Covering Yemen's forgotten war
It was July when I got a call from Aden, Yemen's interim capital, saying that I had been granted an entry visa for the country. It had been almost a year since my first attempt to get into Yemen. I wondered whether it would actually work out this time, or if they would send me back at Amman airport, as they had done so to many other journalists already.
I travelled from DW's studio in Lagos, Nigeria, to Cairo, then Amman, and finally into Aden, by myself and without any television equipment. Once I set foot in Yemen, I was able to start shooting footage immediately thanks to the contact I had made with a local crew 10 months previously.
The insecurity and tense atmosphere in the country was noticeable immediately. We passed numerous checkpoints in and around Aden which made clear Yemen's complex political situation. While some of these checkpoints were manned by government troops — or what was left of them — others were staffed by forces allied to Saudi Arabia and the United Arab Emirates.
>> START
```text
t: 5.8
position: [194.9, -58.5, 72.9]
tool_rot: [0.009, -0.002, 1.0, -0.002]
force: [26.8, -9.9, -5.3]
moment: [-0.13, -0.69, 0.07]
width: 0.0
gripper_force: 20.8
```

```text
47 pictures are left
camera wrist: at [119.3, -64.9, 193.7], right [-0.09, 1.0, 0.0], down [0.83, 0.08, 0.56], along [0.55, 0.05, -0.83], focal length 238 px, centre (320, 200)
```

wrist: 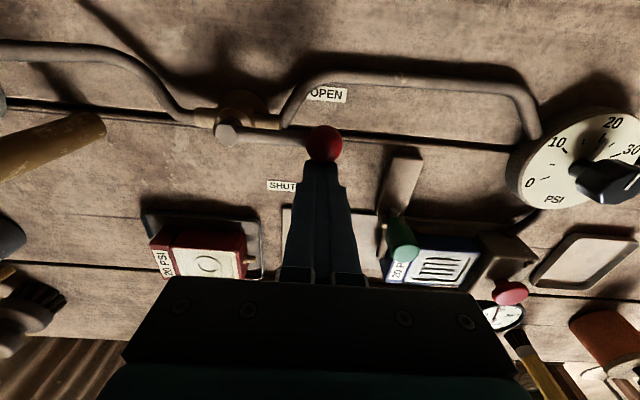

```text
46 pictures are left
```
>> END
Some checkpoints, meanwhile, were also controlled by Southern Transitional Council (STC) separatists, who want to establish their own state in southern Yemen. Militant Islamist groups are also operating in Aden, and it's never clear when their next attack will take place.
Veiled to gain access
Working as a journalist in a country where political alliances are this fluid is dangerous, especially as a foreigner. For this reason – and not just because I am woman in a deeply conservative country – it was necessary to conceal my identity by wearing a full veil. But as a woman in such a conservative society, one is sometimes granted access to parts of life off-limits to men. This is something I experienced while conducting research during a reporting trip in Saudi Arabia last year.
Fatima gave me a glimpse of life in Yemen. After completing medical school, she started working in a public hospital that struggles with a lack of personnel, beds and medicine. "Sometimes," she told me, "we do not even have enough oxygen when we need to treat someone fast." One time, she said, they had to temporarily use a steam inhalator to treat an 18-month-old child who was fighting to breathe.
Ultimately, they managed to get an oxygen tank hooked up just in time to save the child's life. But not all children are this lucky. Fatima told me she will keep working without pay because "someone has to stand up for these children."
For Fatima, going home is like going to a sanctuary away from it all. Like many young women, she too wants to meet friends and socialise. But while Yemen's deeply conservative society used to be the reason women struggled to lead independent lives, today the war has made things even harder for them.
"I am still luckier than others because my family is much more open than other families in Yemen," Fatima said. "My father supports my plan to travel to Germany and make a fresh start all by myself." Whether Fatima will continue to be able to train as a doctor once she is abroad, however, remains to be seen.
The many faces of Yemen
My journey took me to many different regions of Yemen. In some places, people can still afford to buy food in supermarkets, while in others, many people are incredibly desperate. At a local market, for example, an older woman vented her anger, shouting: "I have only got two fish for seven people. What are we supposed to eat?" At the same time, there are also regions in the country where African migrants, who know very little about the prolonged Yemen conflict, trek through the desert by the hundreds hoping to reach Saudi Arabia.
I met people who, despite the widespread misery, are keen to preserve and foster the country's cultural life. They dream of going to cinemas and watching theatre. They are not only aghast that people are dying of hunger, but also appalled that their people lack culture to nourish their souls.
Several days after I left the country, a suicide bomber struck a police station near the hospital where we filmed. Yemen remains a dangerous country that is difficult to access. However, it's important to travel there and tell the stories of people suffering from a war driven by policies in which they have no say. It's also important to shine a light on the people the world has apparently forgotten as global attention shifts to the nearby regional tension between Iran and the United States. All the while, Yemen's "forgotten" war rages on.